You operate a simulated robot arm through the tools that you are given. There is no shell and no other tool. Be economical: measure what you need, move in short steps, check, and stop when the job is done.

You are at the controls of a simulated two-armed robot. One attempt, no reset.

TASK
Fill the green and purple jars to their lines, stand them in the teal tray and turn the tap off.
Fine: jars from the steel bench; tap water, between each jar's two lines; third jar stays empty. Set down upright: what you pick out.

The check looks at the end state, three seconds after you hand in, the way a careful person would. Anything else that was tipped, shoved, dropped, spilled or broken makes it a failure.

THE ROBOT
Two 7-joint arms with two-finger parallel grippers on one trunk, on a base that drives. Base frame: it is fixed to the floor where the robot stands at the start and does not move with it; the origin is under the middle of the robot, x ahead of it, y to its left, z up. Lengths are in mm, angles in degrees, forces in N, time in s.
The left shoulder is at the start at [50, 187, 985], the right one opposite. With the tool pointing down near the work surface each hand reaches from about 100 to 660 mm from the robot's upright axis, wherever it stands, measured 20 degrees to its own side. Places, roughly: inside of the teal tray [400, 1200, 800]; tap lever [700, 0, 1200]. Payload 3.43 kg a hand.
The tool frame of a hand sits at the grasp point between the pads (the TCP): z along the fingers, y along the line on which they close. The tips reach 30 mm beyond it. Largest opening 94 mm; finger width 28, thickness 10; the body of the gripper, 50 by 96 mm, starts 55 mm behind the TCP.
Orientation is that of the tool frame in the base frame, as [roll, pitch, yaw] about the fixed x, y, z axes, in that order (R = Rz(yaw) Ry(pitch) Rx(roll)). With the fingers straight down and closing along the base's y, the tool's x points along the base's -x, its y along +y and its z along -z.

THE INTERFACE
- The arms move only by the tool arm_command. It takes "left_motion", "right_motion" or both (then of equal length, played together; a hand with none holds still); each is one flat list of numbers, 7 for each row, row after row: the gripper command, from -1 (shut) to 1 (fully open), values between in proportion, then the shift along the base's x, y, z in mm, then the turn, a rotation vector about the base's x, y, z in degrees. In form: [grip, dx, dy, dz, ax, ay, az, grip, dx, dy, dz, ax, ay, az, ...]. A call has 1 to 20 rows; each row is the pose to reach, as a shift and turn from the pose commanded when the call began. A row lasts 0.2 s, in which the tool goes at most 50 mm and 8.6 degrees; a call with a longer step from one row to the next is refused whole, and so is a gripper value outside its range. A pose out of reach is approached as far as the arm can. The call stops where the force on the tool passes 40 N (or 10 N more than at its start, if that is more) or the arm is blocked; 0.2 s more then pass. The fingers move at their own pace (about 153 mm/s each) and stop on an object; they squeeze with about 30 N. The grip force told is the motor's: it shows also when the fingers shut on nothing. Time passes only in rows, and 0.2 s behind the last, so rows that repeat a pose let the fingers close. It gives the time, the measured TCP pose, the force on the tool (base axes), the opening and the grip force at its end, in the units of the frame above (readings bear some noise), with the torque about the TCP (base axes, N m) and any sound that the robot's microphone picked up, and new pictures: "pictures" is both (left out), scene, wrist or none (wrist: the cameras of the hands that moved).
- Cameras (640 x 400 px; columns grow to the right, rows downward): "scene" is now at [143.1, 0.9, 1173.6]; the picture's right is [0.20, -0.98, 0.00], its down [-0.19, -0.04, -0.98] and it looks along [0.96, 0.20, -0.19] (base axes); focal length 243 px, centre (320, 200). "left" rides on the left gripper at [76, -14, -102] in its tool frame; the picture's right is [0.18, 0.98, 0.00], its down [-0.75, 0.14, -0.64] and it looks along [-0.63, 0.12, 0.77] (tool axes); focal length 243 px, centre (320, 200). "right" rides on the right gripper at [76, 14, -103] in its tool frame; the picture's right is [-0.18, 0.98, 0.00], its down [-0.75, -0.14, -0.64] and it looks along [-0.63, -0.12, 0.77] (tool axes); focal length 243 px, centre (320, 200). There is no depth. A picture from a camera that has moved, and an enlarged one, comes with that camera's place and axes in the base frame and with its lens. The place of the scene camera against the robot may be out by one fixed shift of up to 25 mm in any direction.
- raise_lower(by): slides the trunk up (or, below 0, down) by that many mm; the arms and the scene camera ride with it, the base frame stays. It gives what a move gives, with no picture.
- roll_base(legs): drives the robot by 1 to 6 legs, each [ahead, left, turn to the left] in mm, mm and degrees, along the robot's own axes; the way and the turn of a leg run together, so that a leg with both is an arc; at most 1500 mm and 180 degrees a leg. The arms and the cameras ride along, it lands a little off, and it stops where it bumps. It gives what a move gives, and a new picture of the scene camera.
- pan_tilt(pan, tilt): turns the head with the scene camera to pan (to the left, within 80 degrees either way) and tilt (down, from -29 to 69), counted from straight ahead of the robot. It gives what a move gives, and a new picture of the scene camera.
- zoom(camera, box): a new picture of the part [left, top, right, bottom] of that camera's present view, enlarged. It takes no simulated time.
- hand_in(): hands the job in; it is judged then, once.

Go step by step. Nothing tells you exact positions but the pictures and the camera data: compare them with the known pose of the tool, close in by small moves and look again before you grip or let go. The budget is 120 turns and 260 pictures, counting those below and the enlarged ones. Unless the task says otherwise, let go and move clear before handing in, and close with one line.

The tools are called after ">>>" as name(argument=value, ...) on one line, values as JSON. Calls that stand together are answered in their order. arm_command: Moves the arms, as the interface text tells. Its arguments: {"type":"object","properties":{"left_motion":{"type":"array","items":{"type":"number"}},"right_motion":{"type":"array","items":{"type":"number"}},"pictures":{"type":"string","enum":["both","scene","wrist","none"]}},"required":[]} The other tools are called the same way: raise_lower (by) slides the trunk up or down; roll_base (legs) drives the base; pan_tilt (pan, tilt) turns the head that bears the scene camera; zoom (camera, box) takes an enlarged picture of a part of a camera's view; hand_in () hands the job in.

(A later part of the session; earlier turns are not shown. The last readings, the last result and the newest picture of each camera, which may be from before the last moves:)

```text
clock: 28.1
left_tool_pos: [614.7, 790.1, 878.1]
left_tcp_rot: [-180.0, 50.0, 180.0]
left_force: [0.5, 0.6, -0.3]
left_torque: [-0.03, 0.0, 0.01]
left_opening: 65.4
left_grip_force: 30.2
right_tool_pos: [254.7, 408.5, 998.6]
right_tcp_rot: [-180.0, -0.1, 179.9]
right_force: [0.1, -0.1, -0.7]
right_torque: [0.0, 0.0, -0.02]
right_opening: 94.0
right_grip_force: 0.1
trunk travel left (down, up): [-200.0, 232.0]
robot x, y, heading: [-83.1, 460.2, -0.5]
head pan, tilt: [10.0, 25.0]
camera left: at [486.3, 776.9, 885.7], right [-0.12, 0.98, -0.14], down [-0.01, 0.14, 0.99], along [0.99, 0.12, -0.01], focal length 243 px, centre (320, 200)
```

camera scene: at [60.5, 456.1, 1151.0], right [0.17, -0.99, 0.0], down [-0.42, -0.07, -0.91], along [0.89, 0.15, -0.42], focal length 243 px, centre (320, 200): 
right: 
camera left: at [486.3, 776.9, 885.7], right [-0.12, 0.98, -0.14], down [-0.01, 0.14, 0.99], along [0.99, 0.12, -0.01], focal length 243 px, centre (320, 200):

▶ _Task to carry out_: Return exactly the opening lines of the listing above, ending with the line that has "The tool frame of".

▶ _Response_:
You operate a simulated robot arm through the tools that you are given. There is no shell and no other tool. Be economical: measure what you need, move in short steps, check, and stop when the job is done.

You are at the controls of a simulated two-armed robot. One attempt, no reset.

TASK
Fill the green and purple jars to their lines, stand them in the teal tray and turn the tap off.
Fine: jars from the steel bench; tap water, between each jar's two lines; third jar stays empty. Set down upright: what you pick out.

The check looks at the end state, three seconds after you hand in, the way a careful person would. Anything else that was tipped, shoved, dropped, spilled or broken makes it a failure.

THE ROBOT
Two 7-joint arms with two-finger parallel grippers on one trunk, on a base that drives. Base frame: it is fixed to the floor where the robot stands at the start and does not move with it; the origin is under the middle of the robot, x ahead of it, y to its left, z up. Lengths are in mm, angles in degrees, forces in N, time in s.
The left shoulder is at the start at [50, 187, 985], the right one opposite. With the tool pointing down near the work surface each hand reaches from about 100 to 660 mm from the robot's upright axis, wherever it stands, measured 20 degrees to its own side. Places, roughly: inside of the teal tray [400, 1200, 800]; tap lever [700, 0, 1200]. Payload 3.43 kg a hand.
The tool frame of a hand sits at the grasp point between the pads (the TCP): z along the fingers, y along the line on which they close. The tips reach 30 mm beyond it. Largest opening 94 mm; finger width 28, thickness 10; the body of the gripper, 50 by 96 mm, starts 55 mm behind the TCP.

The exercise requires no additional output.